We argue that the lessons learned through this change in attitude and understanding regarding academic success would greatly benefit us in rethinking the coddling accusation. Consider this: just as students come to college with the knowledge, skills and abilities they have honed in and outside class in their educational experiences up to that point, along with the social skills learned along the way, so too do they come with the ability to handle disagreeable situations and ideas different from their own. Simply put, we do not expect students to show up at college possessing all the requisite skills to be successful in life; otherwise, we would have no expected learning outcomes and college would be unnecessary. On the contrary, we expect that students will grow in knowledge, skills and abilities across the arc of their college experience, exiting with demonstrably higher competence levels than those they possessed upon arrival. That is true for not only academic skills but also for handling disagreeable and challenging situations.

The trouble is, that’s not the way most people see it. Why? Why don’t we view the issues swirling around the coddling debate as a matter of knowledge, skills and abilities? Why do so many commentators insist that it’s a character defect in students, or yet another example of liberal institutions run amok, overly concerned with fragile egos?

It troubles us that such observers also fail to see the inherent contradictions in their own arguments. Consider: Why are we more understanding that a veteran who has post-traumatic stress disorder might occasionally need a “safe place” than we are that a person who has survived a serious physical assault might need one? For that matter, why do people of every background create “strategic retreats,” closed off-the-record briefings, secret societies, clubs with exclusionary and/or affinity-based membership rules, and so on if not to provide a “safe space” to go and share mutually supportive thoughts and feelings? Why are they taken for granted as acceptable and expected while safe spaces for LGBT students are somehow coddling?

Similarly, why would we expect students who have come of age in neighborhoods and schools surrounded by people who largely look and think as they do to be highly skilled at handling personal insults hurled by those with different, yet similarly narrowly shaped, experiences and beliefs? Why should we expect that people who have experienced different outcomes of a society still struggling with racial and class issues will magically know how to get along? Why would we expect students to arrive a college skilled at civil discourse when their only understanding of political debate consists of well-compensated people on opposing sides shouting to drown one another out?
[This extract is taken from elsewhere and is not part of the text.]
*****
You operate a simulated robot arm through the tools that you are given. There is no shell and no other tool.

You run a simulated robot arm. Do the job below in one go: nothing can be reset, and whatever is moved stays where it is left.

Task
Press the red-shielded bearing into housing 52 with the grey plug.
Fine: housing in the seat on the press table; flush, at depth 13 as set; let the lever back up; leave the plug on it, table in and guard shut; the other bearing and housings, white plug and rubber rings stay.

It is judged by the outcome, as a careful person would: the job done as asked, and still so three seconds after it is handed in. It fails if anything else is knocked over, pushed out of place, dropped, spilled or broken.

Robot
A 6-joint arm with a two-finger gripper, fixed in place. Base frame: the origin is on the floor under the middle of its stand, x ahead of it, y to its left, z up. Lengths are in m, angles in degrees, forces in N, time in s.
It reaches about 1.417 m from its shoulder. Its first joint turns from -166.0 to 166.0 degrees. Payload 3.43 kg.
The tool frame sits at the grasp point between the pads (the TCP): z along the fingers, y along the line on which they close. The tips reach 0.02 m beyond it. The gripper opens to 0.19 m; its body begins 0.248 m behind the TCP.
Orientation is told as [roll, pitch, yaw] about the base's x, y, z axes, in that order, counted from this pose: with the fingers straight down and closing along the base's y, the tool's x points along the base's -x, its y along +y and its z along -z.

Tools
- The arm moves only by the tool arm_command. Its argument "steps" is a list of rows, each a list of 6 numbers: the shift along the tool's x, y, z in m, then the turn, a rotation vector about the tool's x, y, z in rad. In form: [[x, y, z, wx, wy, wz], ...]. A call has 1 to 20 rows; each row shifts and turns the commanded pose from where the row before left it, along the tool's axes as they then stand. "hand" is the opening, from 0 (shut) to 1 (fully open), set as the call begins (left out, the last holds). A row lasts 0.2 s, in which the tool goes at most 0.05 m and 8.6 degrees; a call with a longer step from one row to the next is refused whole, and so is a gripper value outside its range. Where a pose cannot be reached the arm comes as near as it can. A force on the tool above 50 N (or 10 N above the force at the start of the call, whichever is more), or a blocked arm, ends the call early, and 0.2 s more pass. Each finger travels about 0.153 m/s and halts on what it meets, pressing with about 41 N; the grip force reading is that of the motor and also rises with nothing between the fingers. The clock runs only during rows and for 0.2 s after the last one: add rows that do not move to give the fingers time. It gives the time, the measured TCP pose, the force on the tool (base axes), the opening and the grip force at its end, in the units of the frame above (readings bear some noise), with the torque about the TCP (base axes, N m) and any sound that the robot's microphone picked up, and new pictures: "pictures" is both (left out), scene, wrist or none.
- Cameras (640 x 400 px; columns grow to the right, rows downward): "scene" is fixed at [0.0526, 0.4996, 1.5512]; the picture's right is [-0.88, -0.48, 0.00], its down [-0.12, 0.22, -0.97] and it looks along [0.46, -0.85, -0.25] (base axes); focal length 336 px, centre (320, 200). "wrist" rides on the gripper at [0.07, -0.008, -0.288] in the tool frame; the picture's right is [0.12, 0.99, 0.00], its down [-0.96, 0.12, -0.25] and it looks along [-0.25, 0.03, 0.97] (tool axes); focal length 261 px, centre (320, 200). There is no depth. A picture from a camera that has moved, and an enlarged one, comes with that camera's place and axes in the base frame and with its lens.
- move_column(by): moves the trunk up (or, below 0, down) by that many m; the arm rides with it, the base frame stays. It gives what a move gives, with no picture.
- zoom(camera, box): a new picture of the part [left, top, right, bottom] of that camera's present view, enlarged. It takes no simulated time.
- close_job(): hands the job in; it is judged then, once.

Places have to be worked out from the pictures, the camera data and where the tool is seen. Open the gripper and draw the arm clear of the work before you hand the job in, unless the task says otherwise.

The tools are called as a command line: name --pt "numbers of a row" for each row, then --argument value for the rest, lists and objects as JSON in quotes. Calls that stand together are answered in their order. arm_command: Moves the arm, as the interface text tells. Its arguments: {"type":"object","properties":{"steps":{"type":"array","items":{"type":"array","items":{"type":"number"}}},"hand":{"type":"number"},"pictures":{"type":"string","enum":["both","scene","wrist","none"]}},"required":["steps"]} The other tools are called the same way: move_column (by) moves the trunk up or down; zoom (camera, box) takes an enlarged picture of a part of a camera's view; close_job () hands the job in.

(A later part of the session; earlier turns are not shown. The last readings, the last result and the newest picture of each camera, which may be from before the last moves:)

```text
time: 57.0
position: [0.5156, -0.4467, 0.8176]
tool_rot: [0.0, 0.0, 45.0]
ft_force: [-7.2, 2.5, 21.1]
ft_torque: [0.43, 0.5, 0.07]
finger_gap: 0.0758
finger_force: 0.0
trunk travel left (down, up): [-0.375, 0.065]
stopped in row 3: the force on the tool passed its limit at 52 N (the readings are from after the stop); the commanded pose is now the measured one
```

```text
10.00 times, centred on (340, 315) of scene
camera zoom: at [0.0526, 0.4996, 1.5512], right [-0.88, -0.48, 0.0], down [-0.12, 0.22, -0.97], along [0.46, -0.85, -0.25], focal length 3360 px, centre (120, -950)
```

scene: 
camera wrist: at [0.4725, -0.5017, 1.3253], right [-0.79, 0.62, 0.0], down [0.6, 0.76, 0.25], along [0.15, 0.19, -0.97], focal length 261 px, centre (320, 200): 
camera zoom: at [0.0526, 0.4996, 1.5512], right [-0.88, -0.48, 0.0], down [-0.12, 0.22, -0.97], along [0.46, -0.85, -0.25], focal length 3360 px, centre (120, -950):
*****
Viewed through such contexts, coddling is not the issue. Rather, the issue becomes how we can best provide the experiences that result in the acquisition of the knowledge, skills and abilities needed to handle challenging and complex situations effectively. It becomes recognizing that the outcomes on which we stake our institutional reputations, especially critical thinking and communication skills, must also include effectively dealing with people, ideas and behaviors that live way outside our comfort zones. It becomes understanding that no one is born knowing how to deal with people and ideas that shake you to your core. Everyone, irrespective of background or privilege, must learn how to do that.

To the core outcomes of critical thinking and communication, we would add contemplative listening, a skill we have argued elsewhere is both essential and overlooked as a prerequisite for the other two. For example, although it can be claimed that the pundits are adept at critical thinking, and are expert at communication, they lack contemplative listening while they are on the air. In previous papers, we presented a case for adding contemplative listening to the list of core outcomes in general education, grounding that discussion in theories of adult cognitive and personal development.

The listening-thinking-communicating triad forms an essential foundation for helping students develop the skills necessary for success in a society based on free and open debate. Bloom’s taxonomy could be a good initial framework. And just as we provide wraparound support structures for writing, math and so forth, we will need to ensure that similar supports are in place regarding all sorts of challenging and complex situations. In that approach, safe spaces, for instance, are no more problematic -- nor is the label any more pejorative -- than math lab.

From this perspective, colleges do not coddle anyone. Whether they provide sufficient opportunities and support for learning and practicing the requisite skills to handle intellectual and emotional challenges may be a very different matter. Only when we adopt a mode of creating supported learning opportunities, through scaffolding, a technique used to gradually move a learner progressively and incrementally from one level of understanding to another by providing temporary support, or other approach, will we adopt the more appropriate stance that handling challenging and complex situations is something we learn how to do. Robert George and Cornel West adopted this perspective in their well-known course on how to listen to contrary points of view. Our main point is this: telling students to “grow up” is no more helpful than telling them that if math is hard for you, you simply don’t belong.

Perhaps if we all were better at listening, we’d know this from our students already. Perhaps if we started demonstrating more effective ways of handling challenging and complex situations, we would have more opportunities for people to imitate more effective behaviors. Perhaps if we just understood that bursting our own bubbles is difficult and often traumatic, we would be better positioned to guide our students through the same process. Perhaps then we would move on, more productively and effectively, to confront the underlying issues that drive the content of the debates.